**Instructions to follow**
Your task is to quote the material that follows, in full and exactly. Use a Markdown table whose columns are Place (a running number) and Line content (the line), and skip blank lines.

▬▬▬▬▬▬

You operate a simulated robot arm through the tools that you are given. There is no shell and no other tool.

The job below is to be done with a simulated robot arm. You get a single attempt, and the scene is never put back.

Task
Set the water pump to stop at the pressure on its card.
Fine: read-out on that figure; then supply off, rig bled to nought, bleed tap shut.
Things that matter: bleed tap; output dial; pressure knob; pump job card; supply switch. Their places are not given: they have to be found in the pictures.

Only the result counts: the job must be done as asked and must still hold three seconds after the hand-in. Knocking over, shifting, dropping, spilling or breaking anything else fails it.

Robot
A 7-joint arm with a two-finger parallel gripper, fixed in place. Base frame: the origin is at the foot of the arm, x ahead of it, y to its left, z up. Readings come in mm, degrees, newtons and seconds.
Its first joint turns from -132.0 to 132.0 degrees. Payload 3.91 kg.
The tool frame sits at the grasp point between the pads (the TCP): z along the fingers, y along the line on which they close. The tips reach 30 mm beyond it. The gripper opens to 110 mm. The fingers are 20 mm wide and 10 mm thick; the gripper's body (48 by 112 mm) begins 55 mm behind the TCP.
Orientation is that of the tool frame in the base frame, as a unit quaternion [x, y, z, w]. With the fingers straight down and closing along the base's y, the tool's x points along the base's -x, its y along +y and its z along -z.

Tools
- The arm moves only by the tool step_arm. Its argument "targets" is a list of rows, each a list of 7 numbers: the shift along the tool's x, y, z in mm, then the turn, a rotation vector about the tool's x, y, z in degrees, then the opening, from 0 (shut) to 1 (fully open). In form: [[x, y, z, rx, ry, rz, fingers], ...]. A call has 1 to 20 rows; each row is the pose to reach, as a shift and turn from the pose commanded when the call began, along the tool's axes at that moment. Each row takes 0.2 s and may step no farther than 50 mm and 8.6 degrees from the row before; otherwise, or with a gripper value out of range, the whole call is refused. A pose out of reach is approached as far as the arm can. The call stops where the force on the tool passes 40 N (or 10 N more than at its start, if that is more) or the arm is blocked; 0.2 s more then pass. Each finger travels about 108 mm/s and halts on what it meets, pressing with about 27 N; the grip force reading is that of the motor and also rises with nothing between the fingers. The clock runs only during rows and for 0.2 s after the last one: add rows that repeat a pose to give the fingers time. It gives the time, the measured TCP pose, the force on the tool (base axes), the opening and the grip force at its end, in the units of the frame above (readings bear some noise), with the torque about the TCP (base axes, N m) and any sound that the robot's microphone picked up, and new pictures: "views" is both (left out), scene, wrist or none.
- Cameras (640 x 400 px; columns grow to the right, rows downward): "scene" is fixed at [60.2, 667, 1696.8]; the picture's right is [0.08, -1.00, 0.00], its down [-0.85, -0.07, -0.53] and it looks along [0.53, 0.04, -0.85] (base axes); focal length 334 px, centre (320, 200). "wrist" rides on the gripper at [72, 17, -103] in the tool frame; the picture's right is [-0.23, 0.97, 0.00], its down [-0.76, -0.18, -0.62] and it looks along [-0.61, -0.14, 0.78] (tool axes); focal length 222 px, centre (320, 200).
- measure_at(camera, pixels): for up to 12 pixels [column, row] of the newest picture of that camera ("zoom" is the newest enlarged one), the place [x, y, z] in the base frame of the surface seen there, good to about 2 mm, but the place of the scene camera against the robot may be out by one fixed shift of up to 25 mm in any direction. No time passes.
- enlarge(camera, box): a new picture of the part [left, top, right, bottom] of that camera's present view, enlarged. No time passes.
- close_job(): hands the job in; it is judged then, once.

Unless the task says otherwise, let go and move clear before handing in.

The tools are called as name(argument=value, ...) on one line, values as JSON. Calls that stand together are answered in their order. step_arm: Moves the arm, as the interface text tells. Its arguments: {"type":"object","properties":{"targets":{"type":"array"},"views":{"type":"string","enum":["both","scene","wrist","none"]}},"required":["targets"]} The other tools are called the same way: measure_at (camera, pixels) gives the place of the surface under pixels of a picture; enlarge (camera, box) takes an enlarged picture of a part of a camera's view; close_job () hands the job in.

▬▬▬▬▬▬

**Full output**
| Place | Line content |
|---|---|
| 1 | You operate a simulated robot arm through the tools that you are given. There is no shell and no other tool. |
| 2 | The job below is to be done with a simulated robot arm. You get a single attempt, and the scene is never put back. |
| 3 | Task |
| 4 | Set the water pump to stop at the pressure on its card. |
| 5 | Fine: read-out on that figure; then supply off, rig bled to nought, bleed tap shut. |
| 6 | Things that matter: bleed tap; output dial; pressure knob; pump job card; supply switch. Their places are not given: they have to be found in the pictures. |
| 7 | Only the result counts: the job must be done as asked and must still hold three seconds after the hand-in. Knocking over, shifting, dropping, spilling or breaking anything else fails it. |
| 8 | Robot |
| 9 | A 7-joint arm with a two-finger parallel gripper, fixed in place. Base frame: the origin is at the foot of the arm, x ahead of it, y to its left, z up. Readings come in mm, degrees, newtons and seconds. |
| 10 | Its first joint turns from -132.0 to 132.0 degrees. Payload 3.91 kg. |
| 11 | The tool frame sits at the grasp point between the pads (the TCP): z along the fingers, y along the line on which they close. The tips reach 30 mm beyond it. The gripper opens to 110 mm. The fingers are 20 mm wide and 10 mm thick; the gripper's body (48 by 112 mm) begins 55 mm behind the TCP. |
| 12 | Orientation is that of the tool frame in the base frame, as a unit quaternion [x, y, z, w]. With the fingers straight down and closing along the base's y, the tool's x points along the base's -x, its y along +y and its z along -z. |
| 13 | Tools |
| 14 | - The arm moves only by the tool step_arm. Its argument "targets" is a list of rows, each a list of 7 numbers: the shift along the tool's x, y, z in mm, then the turn, a rotation vector about the tool's x, y, z in degrees, then the opening, from 0 (shut) to 1 (fully open). In form: [[x, y, z, rx, ry, rz, fingers], ...]. A call has 1 to 20 rows; each row is the pose to reach, as a shift and turn from the pose commanded when the call began, along the tool's axes at that moment. Each row takes 0.2 s and may step no farther than 50 mm and 8.6 degrees from the row before; otherwise, or with a gripper value out of range, the whole call is refused. A pose out of reach is approached as far as the arm can. The call stops where the force on the tool passes 40 N (or 10 N more than at its start, if that is more) or the arm is blocked; 0.2 s more then pass. Each finger travels about 108 mm/s and halts on what it meets, pressing with about 27 N; the grip force reading is that of the motor and also rises with nothing between the fingers. The clock runs only during rows and for 0.2 s after the last one: add rows that repeat a pose to give the fingers time. It gives the time, the measured TCP pose, the force on the tool (base axes), the opening and the grip force at its end, in the units of the frame above (readings bear some noise), with the torque about the TCP (base axes, N m) and any sound that the robot's microphone picked up, and new pictures: "views" is both (left out), scene, wrist or none. |
| 15 | - Cameras (640 x 400 px; columns grow to the right, rows downward): "scene" is fixed at [60.2, 667, 1696.8]; the picture's right is [0.08, -1.00, 0.00], its down [-0.85, -0.07, -0.53] and it looks along [0.53, 0.04, -0.85] (base axes); focal length 334 px, centre (320, 200). "wrist" rides on the gripper at [72, 17, -103] in the tool frame; the picture's right is [-0.23, 0.97, 0.00], its down [-0.76, -0.18, -0.62] and it looks along [-0.61, -0.14, 0.78] (tool axes); focal length 222 px, centre (320, 200). |
| 16 | - measure_at(camera, pixels): for up to 12 pixels [column, row] of the newest picture of that camera ("zoom" is the newest enlarged one), the place [x, y, z] in the base frame of the surface seen there, good to about 2 mm, but the place of the scene camera against the robot may be out by one fixed shift of up to 25 mm in any direction. No time passes. |
| 17 | - enlarge(camera, box): a new picture of the part [left, top, right, bottom] of that camera's present view, enlarged. No time passes. |
| 18 | - close_job(): hands the job in; it is judged then, once. |
| 19 | Unless the task says otherwise, let go and move clear before handing in. |
| 20 | The tools are called as name(argument=value, ...) on one line, values as JSON. Calls that stand together are answered in their order. step_arm: Moves the arm, as the interface text tells. Its arguments: {"type":"object","properties":{"targets":{"type":"array"},"views":{"type":"string","enum":["both","scene","wrist","none"]}},"required":["targets"]} The other tools are called the same way: measure_at (camera, pixels) gives the place of the surface under pixels of a picture; enlarge (camera, box) takes an enlarged picture of a part of a camera's view; close_job () hands the job in. |